Dengan demikian, harga akan mengikuti hukum pasar. Karena, hukum pasar tersebut ditentukan oleh faktor supplay and demand, maka untuk menjaga stabilitas harga di pasar, faktor yang harus diperhatikan oleh negara adalah faktor supplay and demand ini. Keseimbangan antara supplay and demand harus selalu diperhatikan oleh negara, sehingga harga tersebut benar-benar stabil.

Ketika harga barang naik, orang berpikir sederhana, agar tidak naik, maka pemerintah harus turun tangan, mematok harga. Pandangan ini sepintas benar, meski faktanya tidak. Dengan mematok harga, memang harga bisa stabil pada waktu tertentu, tetapi cara ini justru menyebabkan terjadinya inflasi. Karena, diakui atau tidak, pematokan harga ini mengurangi daya beli mata uang.
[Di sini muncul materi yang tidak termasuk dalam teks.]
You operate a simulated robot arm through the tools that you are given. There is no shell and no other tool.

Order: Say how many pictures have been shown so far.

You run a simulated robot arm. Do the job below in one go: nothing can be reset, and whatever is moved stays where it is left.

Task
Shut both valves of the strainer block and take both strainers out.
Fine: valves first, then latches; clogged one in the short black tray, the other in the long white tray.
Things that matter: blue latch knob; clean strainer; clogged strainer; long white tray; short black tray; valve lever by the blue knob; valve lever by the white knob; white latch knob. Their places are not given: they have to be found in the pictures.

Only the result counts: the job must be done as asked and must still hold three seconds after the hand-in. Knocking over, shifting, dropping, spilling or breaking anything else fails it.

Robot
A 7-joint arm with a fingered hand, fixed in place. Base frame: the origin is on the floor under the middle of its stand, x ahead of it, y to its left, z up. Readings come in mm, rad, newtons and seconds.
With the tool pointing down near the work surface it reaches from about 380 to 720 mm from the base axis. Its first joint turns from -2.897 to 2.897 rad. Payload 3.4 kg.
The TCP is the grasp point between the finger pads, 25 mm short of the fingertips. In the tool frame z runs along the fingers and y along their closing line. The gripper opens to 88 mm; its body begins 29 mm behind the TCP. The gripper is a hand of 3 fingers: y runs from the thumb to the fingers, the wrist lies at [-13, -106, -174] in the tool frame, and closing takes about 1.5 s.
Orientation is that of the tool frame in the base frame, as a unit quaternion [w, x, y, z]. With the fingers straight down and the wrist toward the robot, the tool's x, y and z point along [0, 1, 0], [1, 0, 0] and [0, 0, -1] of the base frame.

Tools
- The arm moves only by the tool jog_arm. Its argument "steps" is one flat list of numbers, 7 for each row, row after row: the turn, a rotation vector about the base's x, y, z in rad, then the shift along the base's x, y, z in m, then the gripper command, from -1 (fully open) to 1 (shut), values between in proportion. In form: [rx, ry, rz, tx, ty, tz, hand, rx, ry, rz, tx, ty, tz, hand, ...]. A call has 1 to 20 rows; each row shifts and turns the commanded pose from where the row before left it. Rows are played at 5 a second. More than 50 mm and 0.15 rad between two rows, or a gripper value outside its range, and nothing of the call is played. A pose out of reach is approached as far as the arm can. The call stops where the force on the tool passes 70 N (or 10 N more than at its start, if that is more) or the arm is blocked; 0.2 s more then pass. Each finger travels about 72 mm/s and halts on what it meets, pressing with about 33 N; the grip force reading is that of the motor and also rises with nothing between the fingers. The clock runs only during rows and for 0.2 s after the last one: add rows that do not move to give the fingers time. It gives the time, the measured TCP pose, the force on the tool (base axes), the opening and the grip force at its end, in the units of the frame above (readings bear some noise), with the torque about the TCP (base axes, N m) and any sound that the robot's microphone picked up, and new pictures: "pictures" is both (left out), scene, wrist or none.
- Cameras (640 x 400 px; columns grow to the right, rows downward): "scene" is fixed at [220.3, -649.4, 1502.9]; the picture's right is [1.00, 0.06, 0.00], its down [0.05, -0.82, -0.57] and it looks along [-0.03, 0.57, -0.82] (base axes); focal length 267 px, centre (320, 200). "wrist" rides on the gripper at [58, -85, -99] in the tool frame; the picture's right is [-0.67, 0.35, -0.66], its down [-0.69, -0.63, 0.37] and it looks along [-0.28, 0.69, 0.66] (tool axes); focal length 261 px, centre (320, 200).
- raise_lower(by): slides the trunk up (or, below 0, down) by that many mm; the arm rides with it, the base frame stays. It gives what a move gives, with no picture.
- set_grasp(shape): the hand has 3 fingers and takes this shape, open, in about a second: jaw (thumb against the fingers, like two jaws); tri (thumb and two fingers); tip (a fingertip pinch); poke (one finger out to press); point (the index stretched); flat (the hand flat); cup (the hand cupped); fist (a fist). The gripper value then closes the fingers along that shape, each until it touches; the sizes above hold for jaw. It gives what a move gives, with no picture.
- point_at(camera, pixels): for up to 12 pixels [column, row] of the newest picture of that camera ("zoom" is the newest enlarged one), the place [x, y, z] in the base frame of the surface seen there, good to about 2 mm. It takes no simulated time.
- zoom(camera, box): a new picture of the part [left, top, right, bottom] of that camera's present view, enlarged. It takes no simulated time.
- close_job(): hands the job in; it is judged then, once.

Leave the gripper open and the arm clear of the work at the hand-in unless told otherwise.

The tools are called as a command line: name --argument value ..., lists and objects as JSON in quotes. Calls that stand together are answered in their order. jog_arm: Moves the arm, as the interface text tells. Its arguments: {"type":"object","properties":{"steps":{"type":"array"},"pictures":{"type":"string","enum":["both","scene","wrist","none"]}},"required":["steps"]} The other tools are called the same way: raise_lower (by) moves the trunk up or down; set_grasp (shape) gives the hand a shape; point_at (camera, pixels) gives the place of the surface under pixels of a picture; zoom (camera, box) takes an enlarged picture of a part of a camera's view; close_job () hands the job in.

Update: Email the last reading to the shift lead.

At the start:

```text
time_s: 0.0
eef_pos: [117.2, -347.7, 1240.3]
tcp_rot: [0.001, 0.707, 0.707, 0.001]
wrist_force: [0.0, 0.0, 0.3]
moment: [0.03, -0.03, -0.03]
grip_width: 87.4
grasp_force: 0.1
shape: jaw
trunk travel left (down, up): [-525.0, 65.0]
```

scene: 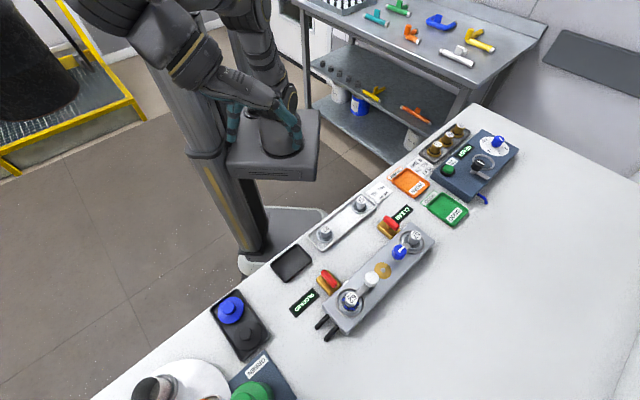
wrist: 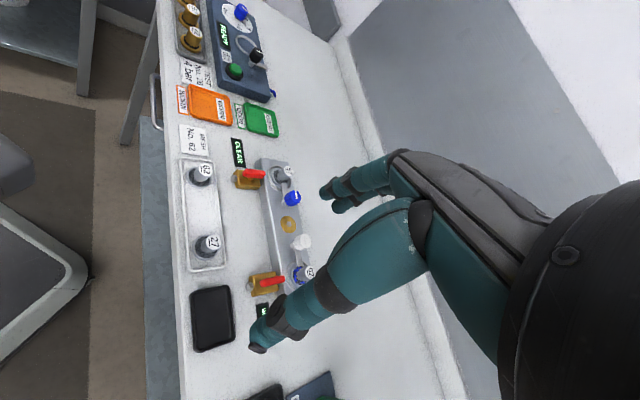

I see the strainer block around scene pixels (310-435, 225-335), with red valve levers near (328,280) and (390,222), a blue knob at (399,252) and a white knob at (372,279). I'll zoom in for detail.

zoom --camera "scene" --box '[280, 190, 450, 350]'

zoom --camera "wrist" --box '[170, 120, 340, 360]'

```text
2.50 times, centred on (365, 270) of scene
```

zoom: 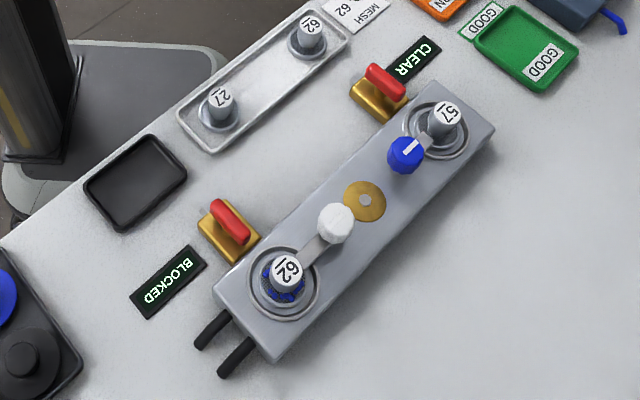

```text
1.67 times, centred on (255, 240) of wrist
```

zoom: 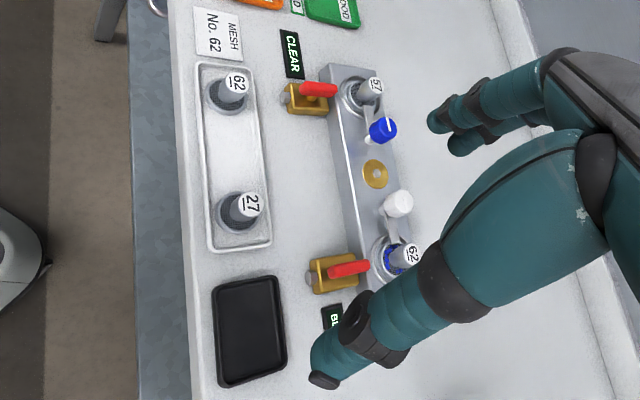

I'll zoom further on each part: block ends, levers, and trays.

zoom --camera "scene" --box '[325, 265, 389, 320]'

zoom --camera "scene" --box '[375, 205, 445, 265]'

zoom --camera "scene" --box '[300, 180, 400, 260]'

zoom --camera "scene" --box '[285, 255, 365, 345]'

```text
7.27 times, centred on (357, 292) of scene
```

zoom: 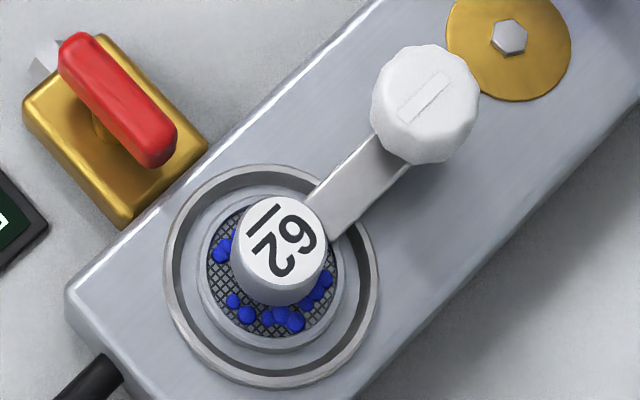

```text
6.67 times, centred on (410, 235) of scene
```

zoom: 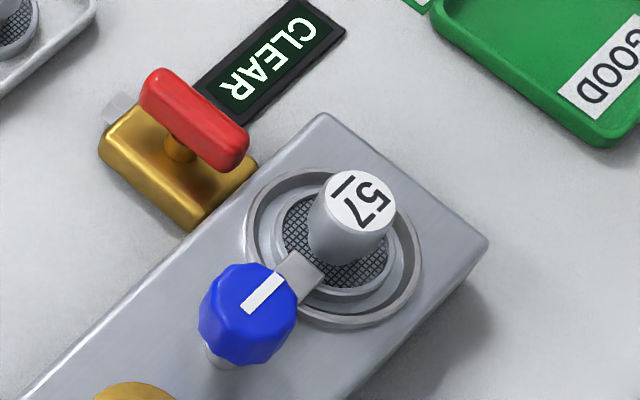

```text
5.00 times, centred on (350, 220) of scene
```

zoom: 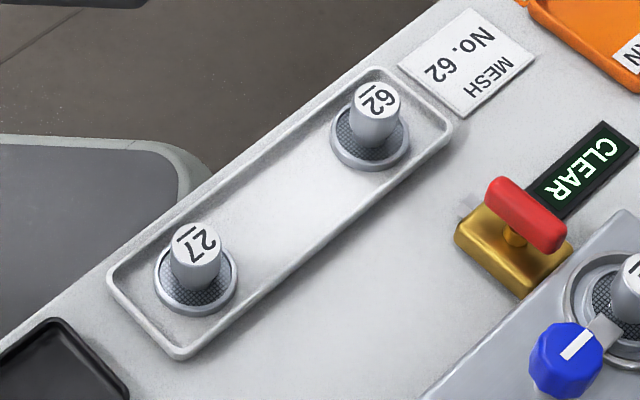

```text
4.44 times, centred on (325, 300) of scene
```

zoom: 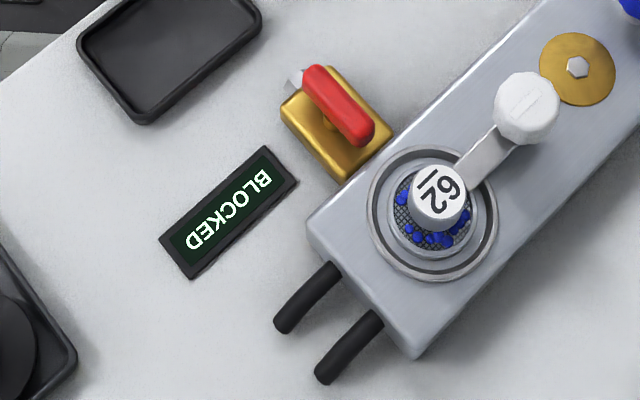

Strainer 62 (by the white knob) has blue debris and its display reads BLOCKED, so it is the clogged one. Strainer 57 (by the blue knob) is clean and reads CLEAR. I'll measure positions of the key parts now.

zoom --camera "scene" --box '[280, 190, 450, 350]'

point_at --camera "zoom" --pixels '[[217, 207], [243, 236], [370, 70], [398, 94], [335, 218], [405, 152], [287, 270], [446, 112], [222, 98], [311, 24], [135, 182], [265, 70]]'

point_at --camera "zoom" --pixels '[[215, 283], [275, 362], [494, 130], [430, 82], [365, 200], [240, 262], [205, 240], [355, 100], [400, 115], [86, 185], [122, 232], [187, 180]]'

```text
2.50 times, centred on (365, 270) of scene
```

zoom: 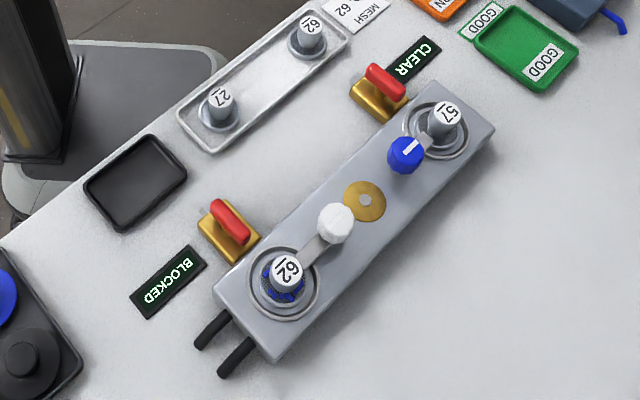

Karena itu, Islam mengharamkan negara untuk mematok harga. Harga, justru oleh Islam dibiarkan mengikuti mekanisme pasar, supplay and demand. Ketika zaman Nabi, saat harga barang-barang naik, para sahabat datang kepada Nabi SAW meminta agar harga-harga tersebut dipatok, supaya bisa terjangkau. Tetapi, permintaan tersebut ditolak oleh Nabi, seraya bersabda, “Allah-lah yang Dzat Maha Mencipta, Menggenggam, Melapangkan rezeki, Memberi Rezeki, dan Mematok harga.” (HR Ahmad dari Anas). Dengan begitu, Nabi tidak mau mematok harga, justru dibiarkan mengikuti mekanisme supplay and demand di pasar.

Ketika Nabi mengembalikan kepada mekanisme pasar, bukan berarti negara kemudian sama sekali tidak mengurusi. Tentu tidak. Hanya saja, tentu turun tangannya bukan dengan mematok harga, namun dengan cara lain. Cara, yang tidak merusak persaingan di pasar.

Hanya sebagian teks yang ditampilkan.